The second time was a bit more current. And, I’ve got to admit, it hurt worse for being so. He said it right out of the gate when we met with his community. Something to the effect of “I don’t know if I can trust you because you’re Americans and Donald Trump is very popular in your country,”. This was a Mapuche man in South Central Chile, half a hemisphere away, but he knew what is happening in our country. I came to Chile to learn about Chile. He learned about us on his own. And, yet again, the directness of what he was saying cut through me. The message was clear: “You are letting this happen and it hurts me. It frightens me. How could you?”.

I don’t know.

You see Donald Trump is more than just an arrogant reality star with a bad haircut and an obnoxiously big mouth. He’s a thought leader now. He’s changing things; or at the very least, things have changed and we’ve awoken him, given him a platform, egged him on, cheered and jeered as he bad-mouthed half the planet and made it clear Americans have not progressed half so much as we pretend to have done. And this man in Chile knows it. They all did. It sometimes seems like only us who haven’t woken up to it yet.

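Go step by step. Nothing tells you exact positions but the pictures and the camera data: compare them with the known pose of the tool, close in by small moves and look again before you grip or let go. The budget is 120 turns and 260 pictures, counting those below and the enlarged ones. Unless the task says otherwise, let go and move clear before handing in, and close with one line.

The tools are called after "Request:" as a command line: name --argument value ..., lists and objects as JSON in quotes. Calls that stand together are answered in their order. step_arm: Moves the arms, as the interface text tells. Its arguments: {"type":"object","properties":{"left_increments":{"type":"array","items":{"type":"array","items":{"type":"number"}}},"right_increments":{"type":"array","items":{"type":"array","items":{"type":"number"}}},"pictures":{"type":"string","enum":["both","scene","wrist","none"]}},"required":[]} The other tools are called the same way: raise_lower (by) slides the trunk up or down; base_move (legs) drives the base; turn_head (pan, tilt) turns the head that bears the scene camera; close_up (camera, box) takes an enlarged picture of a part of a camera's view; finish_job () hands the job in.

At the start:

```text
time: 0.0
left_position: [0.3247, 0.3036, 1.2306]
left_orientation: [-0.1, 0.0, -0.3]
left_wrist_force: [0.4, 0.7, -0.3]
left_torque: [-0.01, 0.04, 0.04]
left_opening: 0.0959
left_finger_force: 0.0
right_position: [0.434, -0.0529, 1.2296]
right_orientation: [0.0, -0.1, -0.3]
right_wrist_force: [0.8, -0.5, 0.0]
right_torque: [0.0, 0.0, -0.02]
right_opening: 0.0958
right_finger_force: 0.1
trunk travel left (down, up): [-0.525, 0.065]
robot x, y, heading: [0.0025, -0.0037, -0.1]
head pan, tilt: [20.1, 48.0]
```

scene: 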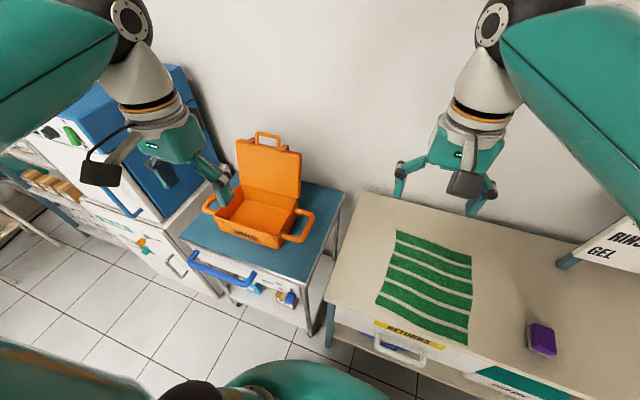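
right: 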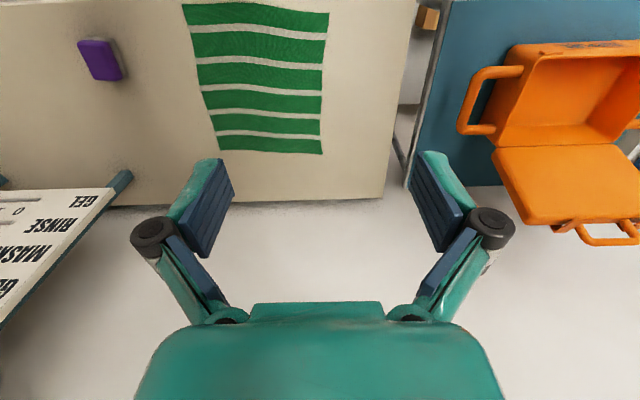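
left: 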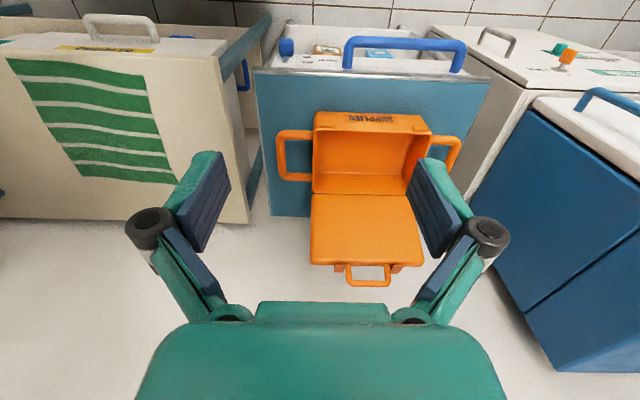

The effect that this election cycle will have on us cannot be understated; and, when I say “us” I mean the global “us”, not the “us” implied in the new American nationalism. I mean the planet. I mean its people, its plants, its animals, its climate.

The tragedy of America’s immense influence on the world is that only citizens of the US get to vote on it. I suppose this makes sense in a world with borders and political sovereignty but let’s not pretend we’re the only stakeholders here. Chile holds a stake too. So does all of Latin America. But again, we can’t limit ourselves. This is global, this is trans-hemispheric. Every man, woman, and child could be hinging on this. When the history books write about 2016, I hope they don’t say it was when the world’s most powerful country elected a megalomaniac.

I hope this for myself. But I also hope for Chile.

I want the world to trust us again. I want to trust us again.